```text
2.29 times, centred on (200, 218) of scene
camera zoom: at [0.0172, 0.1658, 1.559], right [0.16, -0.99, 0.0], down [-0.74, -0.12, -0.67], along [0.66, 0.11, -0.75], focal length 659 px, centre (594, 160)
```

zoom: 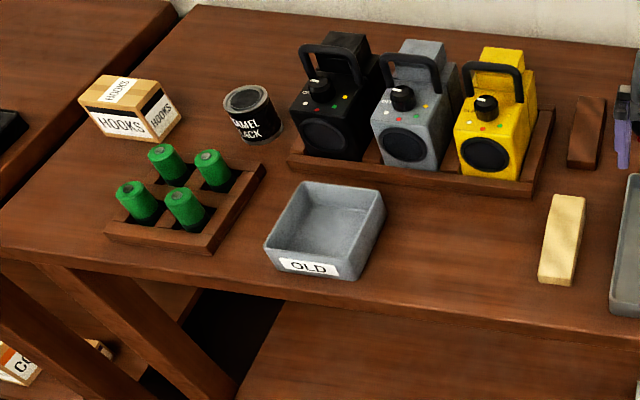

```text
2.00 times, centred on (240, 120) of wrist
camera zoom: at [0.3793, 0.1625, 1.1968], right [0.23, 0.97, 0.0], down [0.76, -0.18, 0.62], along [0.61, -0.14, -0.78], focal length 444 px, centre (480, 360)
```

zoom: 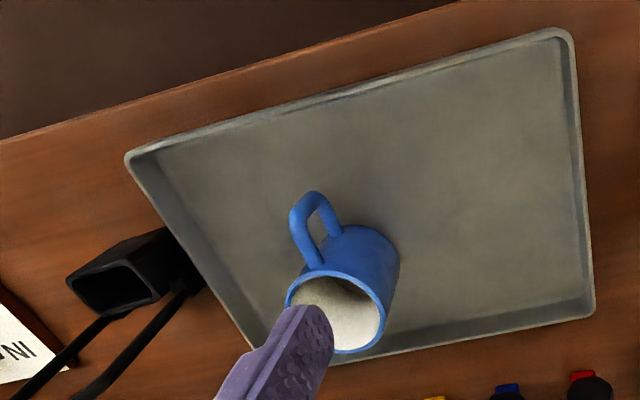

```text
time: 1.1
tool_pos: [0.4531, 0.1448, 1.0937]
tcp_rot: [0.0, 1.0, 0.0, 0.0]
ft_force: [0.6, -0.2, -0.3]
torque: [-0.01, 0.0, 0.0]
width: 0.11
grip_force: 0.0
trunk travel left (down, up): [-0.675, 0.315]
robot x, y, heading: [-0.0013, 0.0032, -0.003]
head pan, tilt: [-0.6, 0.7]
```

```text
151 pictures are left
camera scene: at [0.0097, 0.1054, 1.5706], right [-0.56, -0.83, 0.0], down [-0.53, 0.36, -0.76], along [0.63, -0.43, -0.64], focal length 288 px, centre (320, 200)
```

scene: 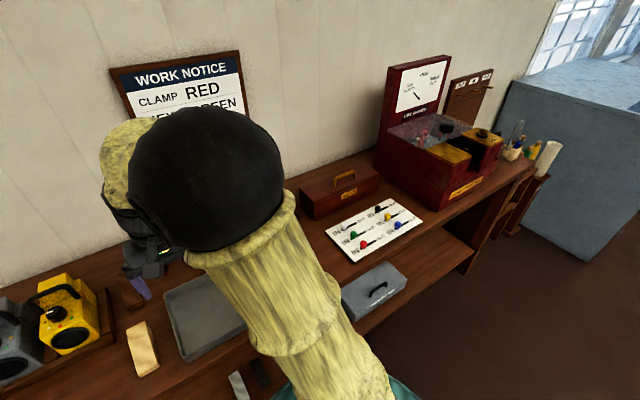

OBJECTIVE:
All the lines above are to be reproduced exactly, except the pictures. Format the lines as a JSON array of strings and drop empty lines.

SOLUTION:
[
  "```text",
  "2.29 times, centred on (200, 218) of scene",
  "camera zoom: at [0.0172, 0.1658, 1.559], right [0.16, -0.99, 0.0], down [-0.74, -0.12, -0.67], along [0.66, 0.11, -0.75], focal length 659 px, centre (594, 160)",
  "```",
  "zoom: ",
  "```text",
  "2.00 times, centred on (240, 120) of wrist",
  "camera zoom: at [0.3793, 0.1625, 1.1968], right [0.23, 0.97, 0.0], down [0.76, -0.18, 0.62], along [0.61, -0.14, -0.78], focal length 444 px, centre (480, 360)",
  "```",
  "zoom: ",
  "```text",
  "time: 1.1",
  "tool_pos: [0.4531, 0.1448, 1.0937]",
  "tcp_rot: [0.0, 1.0, 0.0, 0.0]",
  "ft_force: [0.6, -0.2, -0.3]",
  "torque: [-0.01, 0.0, 0.0]",
  "width: 0.11",
  "grip_force: 0.0",
  "trunk travel left (down, up): [-0.675, 0.315]",
  "robot x, y, heading: [-0.0013, 0.0032, -0.003]",
  "head pan, tilt: [-0.6, 0.7]",
  "```",
  "```text",
  "151 pictures are left",
  "camera scene: at [0.0097, 0.1054, 1.5706], right [-0.56, -0.83, 0.0], down [-0.53, 0.36, -0.76], along [0.63, -0.43, -0.64], focal length 288 px, centre (320, 200)",
  "```",
  "scene: "
]